As enthralling it is to learn of the different life cycles and styles of the numerous shark and ray species, the more pressing issue at hand nowadays is the conservation of these apex predators. Many shark species are in danger of extinction due to human greed.
When reefed beaches are netted off to be tourist destinations, the nets trap a lot of animals: dolphins, sea turtles and sharks. Did you know that netted sharks drown and die? When a shark can't swim, oxygen can't be filtered through its gills. You don't need a bio degree to tell you no oxygen equals no life.
Sharks are also rampantly mutilated for their fins. There's an entire industry specifically catering to the Asians' inhumane craving for shark's fin soup. Do you know how the fishermen of this illegal trade get the fins? They hook the poor things with long lines baited with fish heads, reel in whatever shark takes a bite, hack off the fins and throw the rest of dead animal off board. A life for a piece of supposed delicacy.
These are the things that Shark Week try to fight against in its yearly quest. As stewards of the Earth, it is our responsibility to ensure that everything under our care survives.

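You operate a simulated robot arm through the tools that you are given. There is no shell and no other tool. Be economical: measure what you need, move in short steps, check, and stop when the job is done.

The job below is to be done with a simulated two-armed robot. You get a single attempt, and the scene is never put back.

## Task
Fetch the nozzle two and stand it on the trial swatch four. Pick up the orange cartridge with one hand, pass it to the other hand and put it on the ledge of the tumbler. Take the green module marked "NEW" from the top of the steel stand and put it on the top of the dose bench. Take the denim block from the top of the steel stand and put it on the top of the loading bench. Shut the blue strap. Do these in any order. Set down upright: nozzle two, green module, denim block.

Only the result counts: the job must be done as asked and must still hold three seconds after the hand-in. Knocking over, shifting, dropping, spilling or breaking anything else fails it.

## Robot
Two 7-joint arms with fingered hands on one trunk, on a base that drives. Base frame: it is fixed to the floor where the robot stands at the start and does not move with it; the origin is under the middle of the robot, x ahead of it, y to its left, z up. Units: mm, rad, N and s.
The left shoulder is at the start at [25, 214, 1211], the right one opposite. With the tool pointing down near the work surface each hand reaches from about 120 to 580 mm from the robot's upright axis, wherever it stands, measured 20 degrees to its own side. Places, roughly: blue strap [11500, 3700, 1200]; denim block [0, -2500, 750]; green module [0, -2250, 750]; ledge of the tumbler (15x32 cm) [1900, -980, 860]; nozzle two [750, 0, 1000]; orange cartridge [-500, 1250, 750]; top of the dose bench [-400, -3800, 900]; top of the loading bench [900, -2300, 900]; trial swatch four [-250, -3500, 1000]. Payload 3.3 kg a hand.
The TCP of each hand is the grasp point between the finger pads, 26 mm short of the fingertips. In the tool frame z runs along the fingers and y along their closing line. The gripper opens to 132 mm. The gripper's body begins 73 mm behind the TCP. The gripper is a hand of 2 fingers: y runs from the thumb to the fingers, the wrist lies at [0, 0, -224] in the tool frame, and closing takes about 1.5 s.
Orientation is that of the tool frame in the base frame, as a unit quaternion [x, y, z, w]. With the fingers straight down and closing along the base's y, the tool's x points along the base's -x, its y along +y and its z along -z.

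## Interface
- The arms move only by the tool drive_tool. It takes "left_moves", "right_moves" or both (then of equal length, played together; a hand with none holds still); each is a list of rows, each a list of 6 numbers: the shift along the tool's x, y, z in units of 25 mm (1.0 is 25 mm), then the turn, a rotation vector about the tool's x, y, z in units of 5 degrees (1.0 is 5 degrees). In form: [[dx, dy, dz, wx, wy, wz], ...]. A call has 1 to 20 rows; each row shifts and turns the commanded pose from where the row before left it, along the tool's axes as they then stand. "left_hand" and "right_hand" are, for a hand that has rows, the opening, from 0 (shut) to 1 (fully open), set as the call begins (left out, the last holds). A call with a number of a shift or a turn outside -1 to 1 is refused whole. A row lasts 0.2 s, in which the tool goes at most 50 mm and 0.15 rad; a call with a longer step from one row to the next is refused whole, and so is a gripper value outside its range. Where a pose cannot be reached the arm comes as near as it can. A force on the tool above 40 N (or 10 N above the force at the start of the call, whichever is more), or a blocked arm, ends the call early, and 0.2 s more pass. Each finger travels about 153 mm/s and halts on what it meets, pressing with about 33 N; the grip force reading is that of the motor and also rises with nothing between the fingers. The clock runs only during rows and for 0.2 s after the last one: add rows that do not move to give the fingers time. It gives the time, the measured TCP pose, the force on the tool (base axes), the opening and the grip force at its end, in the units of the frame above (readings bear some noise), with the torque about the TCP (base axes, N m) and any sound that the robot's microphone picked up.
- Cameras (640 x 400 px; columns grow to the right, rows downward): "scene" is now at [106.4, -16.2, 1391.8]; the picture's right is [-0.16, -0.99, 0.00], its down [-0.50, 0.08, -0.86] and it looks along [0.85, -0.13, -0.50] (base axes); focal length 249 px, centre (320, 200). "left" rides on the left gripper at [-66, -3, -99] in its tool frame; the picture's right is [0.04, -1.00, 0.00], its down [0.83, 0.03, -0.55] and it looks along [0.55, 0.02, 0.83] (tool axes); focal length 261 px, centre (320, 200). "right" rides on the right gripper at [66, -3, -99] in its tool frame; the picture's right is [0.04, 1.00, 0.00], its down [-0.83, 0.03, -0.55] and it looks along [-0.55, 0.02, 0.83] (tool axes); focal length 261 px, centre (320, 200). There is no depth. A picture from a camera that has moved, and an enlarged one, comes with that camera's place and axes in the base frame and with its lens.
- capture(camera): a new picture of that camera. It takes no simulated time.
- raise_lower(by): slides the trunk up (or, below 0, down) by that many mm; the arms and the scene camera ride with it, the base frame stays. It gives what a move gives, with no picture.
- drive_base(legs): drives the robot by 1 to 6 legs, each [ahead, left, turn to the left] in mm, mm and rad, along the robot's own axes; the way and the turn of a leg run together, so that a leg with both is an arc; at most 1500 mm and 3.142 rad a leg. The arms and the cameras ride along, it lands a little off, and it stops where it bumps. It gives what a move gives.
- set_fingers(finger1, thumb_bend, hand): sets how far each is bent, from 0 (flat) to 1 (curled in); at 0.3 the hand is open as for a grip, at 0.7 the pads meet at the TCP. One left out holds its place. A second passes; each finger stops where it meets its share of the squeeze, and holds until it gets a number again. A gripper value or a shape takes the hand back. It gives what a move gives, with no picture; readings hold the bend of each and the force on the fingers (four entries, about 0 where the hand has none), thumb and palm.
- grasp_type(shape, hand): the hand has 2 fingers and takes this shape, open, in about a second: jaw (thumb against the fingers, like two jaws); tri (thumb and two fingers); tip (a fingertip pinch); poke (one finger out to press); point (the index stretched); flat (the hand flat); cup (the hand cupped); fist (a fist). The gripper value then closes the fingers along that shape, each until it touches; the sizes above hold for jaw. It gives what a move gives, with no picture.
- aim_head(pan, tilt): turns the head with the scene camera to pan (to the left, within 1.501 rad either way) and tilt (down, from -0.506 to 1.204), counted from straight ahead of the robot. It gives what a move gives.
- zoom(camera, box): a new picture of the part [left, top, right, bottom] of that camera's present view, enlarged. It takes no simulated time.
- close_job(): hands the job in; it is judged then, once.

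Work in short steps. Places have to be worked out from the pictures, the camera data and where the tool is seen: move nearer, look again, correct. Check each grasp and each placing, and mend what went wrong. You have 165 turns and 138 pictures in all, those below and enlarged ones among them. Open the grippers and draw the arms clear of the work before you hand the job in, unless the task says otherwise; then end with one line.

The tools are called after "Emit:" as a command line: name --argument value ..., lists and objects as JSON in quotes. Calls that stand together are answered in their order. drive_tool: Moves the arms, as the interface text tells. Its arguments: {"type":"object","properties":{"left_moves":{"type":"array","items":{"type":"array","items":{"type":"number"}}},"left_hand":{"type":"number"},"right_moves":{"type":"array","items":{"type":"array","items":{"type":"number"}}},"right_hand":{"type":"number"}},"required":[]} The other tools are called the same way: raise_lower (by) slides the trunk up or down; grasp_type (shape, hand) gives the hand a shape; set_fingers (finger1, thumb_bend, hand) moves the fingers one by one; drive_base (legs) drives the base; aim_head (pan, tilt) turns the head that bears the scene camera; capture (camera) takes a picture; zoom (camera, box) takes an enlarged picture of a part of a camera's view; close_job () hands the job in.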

The scary fact is, our lifetime is faced with more endangered species than any other, only surpassed by the meteor annihilation of the dinosaurs. I hope my little lecture can be a wake-up call to many a-slumberin' spirits out there. Maybe it'll spike your curiosity and you'll find yourself tuning in every night of this week to the Discovery Channel.
For now I only ask for one thing: NO TO SHARK'S FIN SOUP AND NO TO NETS. It's their waters, we're only swimming in them. Have a happy Shark Week.